# Material shown start

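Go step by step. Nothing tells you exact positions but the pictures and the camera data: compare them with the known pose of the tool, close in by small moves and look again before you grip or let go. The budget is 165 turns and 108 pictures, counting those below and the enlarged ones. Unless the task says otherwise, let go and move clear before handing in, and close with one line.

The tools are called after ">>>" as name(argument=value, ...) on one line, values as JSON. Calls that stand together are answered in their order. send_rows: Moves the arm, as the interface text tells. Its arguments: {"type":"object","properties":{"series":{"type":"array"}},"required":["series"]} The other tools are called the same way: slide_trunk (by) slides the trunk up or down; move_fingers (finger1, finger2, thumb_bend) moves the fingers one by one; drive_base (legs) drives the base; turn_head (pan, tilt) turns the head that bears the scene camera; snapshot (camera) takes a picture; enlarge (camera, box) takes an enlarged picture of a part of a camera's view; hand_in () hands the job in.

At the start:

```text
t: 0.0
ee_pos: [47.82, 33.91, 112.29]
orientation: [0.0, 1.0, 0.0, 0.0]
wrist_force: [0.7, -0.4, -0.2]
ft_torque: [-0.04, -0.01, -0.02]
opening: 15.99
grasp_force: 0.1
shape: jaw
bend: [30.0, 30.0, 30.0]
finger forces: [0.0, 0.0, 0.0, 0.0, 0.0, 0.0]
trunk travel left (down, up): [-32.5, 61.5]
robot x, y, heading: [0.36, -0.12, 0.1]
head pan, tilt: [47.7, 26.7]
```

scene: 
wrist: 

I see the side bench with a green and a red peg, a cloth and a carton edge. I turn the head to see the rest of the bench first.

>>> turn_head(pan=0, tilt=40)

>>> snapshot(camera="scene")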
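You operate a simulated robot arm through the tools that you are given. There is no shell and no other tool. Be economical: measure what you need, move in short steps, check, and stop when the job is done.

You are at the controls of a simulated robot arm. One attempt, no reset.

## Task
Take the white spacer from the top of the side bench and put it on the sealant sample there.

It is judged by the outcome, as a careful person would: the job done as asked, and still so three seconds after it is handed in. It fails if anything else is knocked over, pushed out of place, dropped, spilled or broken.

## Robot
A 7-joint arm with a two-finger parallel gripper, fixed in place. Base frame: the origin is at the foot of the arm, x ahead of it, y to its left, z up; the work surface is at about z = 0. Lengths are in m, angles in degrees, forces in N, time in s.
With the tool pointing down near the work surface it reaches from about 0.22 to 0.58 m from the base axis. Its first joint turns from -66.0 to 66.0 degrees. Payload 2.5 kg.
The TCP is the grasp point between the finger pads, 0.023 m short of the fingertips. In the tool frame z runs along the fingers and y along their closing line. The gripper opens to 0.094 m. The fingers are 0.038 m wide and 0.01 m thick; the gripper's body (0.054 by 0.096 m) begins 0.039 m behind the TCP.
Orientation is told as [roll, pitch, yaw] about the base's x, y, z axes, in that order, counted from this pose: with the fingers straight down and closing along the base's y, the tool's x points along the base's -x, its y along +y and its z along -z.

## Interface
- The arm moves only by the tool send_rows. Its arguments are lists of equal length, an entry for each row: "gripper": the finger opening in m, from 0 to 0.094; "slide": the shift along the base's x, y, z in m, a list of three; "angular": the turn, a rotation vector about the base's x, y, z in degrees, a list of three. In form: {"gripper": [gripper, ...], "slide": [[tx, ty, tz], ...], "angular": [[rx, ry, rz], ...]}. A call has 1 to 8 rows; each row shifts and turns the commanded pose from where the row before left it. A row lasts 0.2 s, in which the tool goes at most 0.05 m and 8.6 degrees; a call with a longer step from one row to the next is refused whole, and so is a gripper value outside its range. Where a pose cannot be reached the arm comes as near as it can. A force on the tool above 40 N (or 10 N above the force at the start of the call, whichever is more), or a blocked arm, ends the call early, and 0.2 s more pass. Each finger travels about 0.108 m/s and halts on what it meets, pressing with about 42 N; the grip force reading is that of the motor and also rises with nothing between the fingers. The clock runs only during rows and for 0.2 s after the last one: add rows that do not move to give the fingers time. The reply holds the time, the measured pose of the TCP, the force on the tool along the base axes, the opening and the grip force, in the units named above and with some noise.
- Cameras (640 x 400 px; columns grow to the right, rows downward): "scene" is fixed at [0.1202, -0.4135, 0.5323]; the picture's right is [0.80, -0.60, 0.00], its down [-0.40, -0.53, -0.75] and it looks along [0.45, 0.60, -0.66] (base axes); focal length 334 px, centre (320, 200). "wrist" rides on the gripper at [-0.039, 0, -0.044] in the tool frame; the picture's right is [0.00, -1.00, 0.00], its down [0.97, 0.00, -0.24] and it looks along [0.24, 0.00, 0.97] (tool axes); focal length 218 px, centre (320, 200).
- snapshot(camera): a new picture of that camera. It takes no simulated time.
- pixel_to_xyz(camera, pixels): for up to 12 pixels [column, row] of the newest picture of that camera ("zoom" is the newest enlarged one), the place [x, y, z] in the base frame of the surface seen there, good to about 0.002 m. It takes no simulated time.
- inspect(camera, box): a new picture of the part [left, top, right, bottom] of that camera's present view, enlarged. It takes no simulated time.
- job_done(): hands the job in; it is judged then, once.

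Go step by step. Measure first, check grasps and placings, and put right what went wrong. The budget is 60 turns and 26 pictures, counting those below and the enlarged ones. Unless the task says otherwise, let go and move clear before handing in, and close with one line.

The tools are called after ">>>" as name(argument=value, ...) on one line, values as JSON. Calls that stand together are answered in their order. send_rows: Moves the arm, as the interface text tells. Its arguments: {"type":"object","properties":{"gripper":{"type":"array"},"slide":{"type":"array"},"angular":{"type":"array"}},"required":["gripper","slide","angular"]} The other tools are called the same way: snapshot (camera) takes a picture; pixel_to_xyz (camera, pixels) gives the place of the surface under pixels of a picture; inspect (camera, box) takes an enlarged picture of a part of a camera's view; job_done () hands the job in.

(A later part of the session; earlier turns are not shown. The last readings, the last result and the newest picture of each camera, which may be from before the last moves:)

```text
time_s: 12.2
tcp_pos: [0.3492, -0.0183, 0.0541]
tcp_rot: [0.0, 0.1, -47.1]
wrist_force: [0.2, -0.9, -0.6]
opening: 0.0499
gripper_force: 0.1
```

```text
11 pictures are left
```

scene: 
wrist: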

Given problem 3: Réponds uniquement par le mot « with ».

# Material shown end

Given problem 1: I need one stretch of the selected passage verbatim, from "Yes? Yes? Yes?" to "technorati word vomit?".
Given problem 2: Take up the selected passage again after its last words.

# Selected passage start

Eli Schiff - Dystopic Pipes(elischiff.com)

6 years ago from Marco Scannadinari, Web developer

  • Cory DymondCory Dymond, 6 years ago

    Heads up: I really went in on it here and it's not necessarily directed at you, just the general vibe I get from people who are mad when others complain about Eli's articles. It got long. Anyway, you asked for it! And awaaaayyy we go...

    The problem isn't with design criticism or that design shouldn't be criticized. It's in his particular brand of criticism. It's a shrill, drum-thumping sort of criticism. It's humorless and cold and it seeks out particularly easy targets to bash over the head until the words being used barely make any sense. "Hey! Look over here at how offensive this totally innocuous design is!"

    As far as I'm concerned, there is very little actual design critique on elischiff.com. He's mostly critiquing the culture that surrounds the creation of the design work. He uses these examples not as a way to critique the specifics of the actual work (you know... actual design critique), he uses them as a vehicle to express his opinion that the design community isn't doing what he thinks it should be doing.

    Facebook M, Instagram's redesign, racism in emojis. Here is how he decides to write articles as far as I can tell. Did some dickhead designer at a tech company make it? Is it a subject that no one really cares that much about? Is it a subject so pointless that it will sap anyone's will to write a rebuttal if they start to attempt one?

    Yes? Yes? Yes? Cool, let's write a three parter on the subject of how shitty gradients are, while the site I'm posting it on looks like it hasn't been updated since 2005.

    Does this particular design from Facebook suck? I mean, sure, it certainly looks like a lot of insular back-patting went on here, but is your critique any more valid when you spend the first half making it seem like a historical examination, only to completely switch gears in the middle of nowhere and turn it into to hit piece on what amounts to a fucking 404 page (the squiggle emoji) ending with a pathetic attempt at an insult that reads like too-cool-for-this, technorati word vomit?

    For how else could it be the dystopian future envisioned by Facebook without the intentional inclusion of meaningless postmodern cliché?

    What does that even mean? It looks like a word cloud of things you'd think you were most likely to overhear walking around Embarcadero if you were some type of bigot, except towards developers. It might be grammatically correct, but it's certainly confusing in structure and when you really get down to it, it basically means nothing. The hot take here, as far as I can tell, is that the way this got approved was through a Slack message that read: "suhh duuu like idk wtf this shit means just ship it bruh lol" except you gotta figure out how to add in evil dystopian undertones because I don't know how to make something intentionally meaningless and tyrannical at the same time. If that poorly constructed insult is how you're going to end your piece, you probably shouldn't have written it in the first place.

# Selected passage end

Output 1:
Yes? Yes? Yes? Cool, let's write a three parter on the subject of how shitty gradients are, while the site I'm posting it on looks like it hasn't been updated since 2005.

    Does this particular design from Facebook suck? I mean, sure, it certainly looks like a lot of insular back-patting went on here, but is your critique any more valid when you spend the first half making it seem like a historical examination, only to completely switch gears in the middle of nowhere and turn it into to hit piece on what amounts to a fucking 404 page (the squiggle emoji) ending with a pathetic attempt at an insult that reads like too-cool-for-this, technorati word vomit?

Output 2:
    Besides, he misses the point so widely on this one that Leo and Kate could captain the Titanic through the space between his critique and what is so clearly the connection to those old screensavers. It's so easy to see that I have to keep reading the piece to make sure I didn't miss him getting it. How the hell does he miss it?

    Nostalgia. D'doi.

    AI was the utopian ideal of computers in the 90s. 90s computers = tube screensavers or the moving starfield or the bouncing words. Nostalgia is a pretty easy connection to make if you are a person who has experienced the world of fashion or design or music or... anything really, but he dances around it without ever actually landing there. It's almost like he is a sentient AI trying to establish why humans act the way they do and he's just now learning what nostalgia is. He finds that THIS DOES NOT COMPUTE. (If you need any more evidence that he is actually a sentient AI learning to traverse the dystopian hellscape of modern design, look no further than the obvious shade he's throwing at M for being a loser AI who can't even explain her own emoji: "The team was quite successful in their misdirection – even for M itself, the emoji is devoid of meaning." He's totally negging M right there. I think he might have a robot crush on her.)

    But that's just my opinion and it's not why this article and a lot of his stuff is nearly universally derided here. It's his stuck-up, elitist attitude. It's his inability to see his own bias in looking at the world. It's his complete inability to recognize the human aspect of what he's talking about. It's his inability to disconnect his extreme perspective with reality. Look at his update to the racist emoji article. He insists that blue isn't a good alternative to yellow emoji because a supposedly black character from Doug on Nickelodeon was blue. I mean, where does your perspective and reality actually meet? Are we now living in a world where the artists from Doug decided what our conversations about race would look like 25 years later? How is that even remotely relevant? Why would that even be a consideration?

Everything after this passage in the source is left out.